The garden also presented numerous design challenges. When it became time to expand, a handful of students put in extra hours assembling landscaping timbers into the garden’s current formation. We went into it not knowing the best way to do it, but together, teachers and students figured it out.
One major design challenge: no access to water. From hauling buckets to borrowing water from a neighbor, our garden presented us with a truly authentic problem (which naturally led us to a project). Our Geo-IED (integrated Geometry and Introduction to Engineering and Design) students worked with our corporation’s Head of Facilities and Maintenance to figure out a way to get rainwater from the roof of our building over to our garden.
When it was clear that they had “hit a wall” and that this wouldn’t work, they found a workaround: build a shed and capture rainwater from its roof. But sheds cost money. Our grade 9 Global Science Perspectives (integrated English and Environmental Studies) students wrote a grant that was approved and fully funded the building materials for a shed. Currently, rainwater is collected from the shed’s roof into a 1,000-gallon reservoir, from which drip irrigation lines deliver water to garden plants.
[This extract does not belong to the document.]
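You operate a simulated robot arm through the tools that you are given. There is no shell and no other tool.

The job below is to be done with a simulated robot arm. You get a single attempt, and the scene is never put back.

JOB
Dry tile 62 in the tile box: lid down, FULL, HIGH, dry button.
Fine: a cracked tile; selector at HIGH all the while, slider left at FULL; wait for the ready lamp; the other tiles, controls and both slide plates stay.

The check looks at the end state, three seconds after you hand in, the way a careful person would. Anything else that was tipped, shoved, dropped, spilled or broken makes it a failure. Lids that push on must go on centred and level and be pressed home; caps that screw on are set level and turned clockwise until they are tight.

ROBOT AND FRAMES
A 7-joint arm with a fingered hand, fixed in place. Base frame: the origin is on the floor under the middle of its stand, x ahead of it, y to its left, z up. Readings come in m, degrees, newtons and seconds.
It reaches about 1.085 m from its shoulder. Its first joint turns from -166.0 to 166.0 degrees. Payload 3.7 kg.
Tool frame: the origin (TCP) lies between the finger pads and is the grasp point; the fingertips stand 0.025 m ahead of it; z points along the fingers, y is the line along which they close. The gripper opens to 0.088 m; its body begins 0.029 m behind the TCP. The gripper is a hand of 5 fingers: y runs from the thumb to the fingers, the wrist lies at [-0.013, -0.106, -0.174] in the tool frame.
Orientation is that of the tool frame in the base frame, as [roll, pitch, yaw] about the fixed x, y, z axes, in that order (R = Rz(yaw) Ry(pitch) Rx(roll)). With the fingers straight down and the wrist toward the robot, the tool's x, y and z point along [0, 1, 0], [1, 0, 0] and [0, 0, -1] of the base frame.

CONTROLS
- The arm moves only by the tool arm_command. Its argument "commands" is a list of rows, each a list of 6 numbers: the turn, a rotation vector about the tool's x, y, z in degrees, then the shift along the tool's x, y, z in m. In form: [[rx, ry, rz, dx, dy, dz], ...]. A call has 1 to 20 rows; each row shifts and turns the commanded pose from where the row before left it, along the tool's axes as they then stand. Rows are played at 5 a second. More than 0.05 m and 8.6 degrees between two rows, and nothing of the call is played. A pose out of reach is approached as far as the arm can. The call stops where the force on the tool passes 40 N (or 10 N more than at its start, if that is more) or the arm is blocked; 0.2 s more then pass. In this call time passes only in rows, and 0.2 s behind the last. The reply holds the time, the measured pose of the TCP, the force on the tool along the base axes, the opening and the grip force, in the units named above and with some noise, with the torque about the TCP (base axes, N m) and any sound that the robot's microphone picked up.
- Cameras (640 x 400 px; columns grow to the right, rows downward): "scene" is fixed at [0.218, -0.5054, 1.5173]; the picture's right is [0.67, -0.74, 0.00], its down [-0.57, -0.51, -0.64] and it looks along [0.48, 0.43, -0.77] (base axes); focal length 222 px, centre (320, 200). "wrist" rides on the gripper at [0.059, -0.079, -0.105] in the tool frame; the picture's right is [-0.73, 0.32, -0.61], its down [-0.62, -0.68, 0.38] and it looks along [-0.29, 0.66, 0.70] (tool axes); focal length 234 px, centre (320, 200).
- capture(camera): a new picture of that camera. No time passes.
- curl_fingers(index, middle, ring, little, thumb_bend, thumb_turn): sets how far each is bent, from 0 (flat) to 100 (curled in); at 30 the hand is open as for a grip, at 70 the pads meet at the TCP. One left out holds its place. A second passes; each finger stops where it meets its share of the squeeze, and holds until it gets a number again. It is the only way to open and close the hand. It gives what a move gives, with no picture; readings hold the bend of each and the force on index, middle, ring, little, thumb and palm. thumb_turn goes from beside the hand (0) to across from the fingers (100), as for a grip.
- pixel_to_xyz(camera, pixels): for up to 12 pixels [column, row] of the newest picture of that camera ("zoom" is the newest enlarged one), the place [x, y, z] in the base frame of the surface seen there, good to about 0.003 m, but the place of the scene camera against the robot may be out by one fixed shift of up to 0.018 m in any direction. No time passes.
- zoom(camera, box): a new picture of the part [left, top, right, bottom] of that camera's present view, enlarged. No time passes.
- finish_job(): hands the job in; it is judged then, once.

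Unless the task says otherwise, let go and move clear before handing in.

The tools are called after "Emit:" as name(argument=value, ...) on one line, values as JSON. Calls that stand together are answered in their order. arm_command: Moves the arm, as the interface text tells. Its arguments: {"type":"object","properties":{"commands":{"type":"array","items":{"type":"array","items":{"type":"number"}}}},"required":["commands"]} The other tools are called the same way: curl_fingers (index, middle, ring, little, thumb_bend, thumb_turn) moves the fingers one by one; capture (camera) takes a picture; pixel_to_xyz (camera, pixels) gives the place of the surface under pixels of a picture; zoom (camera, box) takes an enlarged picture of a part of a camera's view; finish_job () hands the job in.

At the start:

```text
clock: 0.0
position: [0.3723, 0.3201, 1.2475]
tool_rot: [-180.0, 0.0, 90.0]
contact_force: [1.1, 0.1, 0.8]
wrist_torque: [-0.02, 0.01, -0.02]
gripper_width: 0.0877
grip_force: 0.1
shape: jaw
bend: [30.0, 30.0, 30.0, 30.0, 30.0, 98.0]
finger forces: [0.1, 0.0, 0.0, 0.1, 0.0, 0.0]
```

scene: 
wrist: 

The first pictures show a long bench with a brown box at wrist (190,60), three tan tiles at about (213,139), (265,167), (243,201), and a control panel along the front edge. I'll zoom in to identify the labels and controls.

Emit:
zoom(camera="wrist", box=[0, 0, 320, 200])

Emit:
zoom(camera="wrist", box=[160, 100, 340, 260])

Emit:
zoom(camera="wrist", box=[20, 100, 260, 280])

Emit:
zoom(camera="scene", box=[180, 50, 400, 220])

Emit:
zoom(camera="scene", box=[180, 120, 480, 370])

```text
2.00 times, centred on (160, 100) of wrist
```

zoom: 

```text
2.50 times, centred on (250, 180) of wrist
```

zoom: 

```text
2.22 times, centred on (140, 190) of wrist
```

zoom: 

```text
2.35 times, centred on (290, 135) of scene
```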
Suffice it to say that the garden has provided many, many authentic challenges for us to solve together.
Naturally, all of these “spontaneous” challenges helped students uncover academic standards from trigonometry and trusses (Geometry and Engineering), technical writing (English 9), to measurement and unit conversion (math and science). Though the original reason for building the garden, was to teach students to grow food!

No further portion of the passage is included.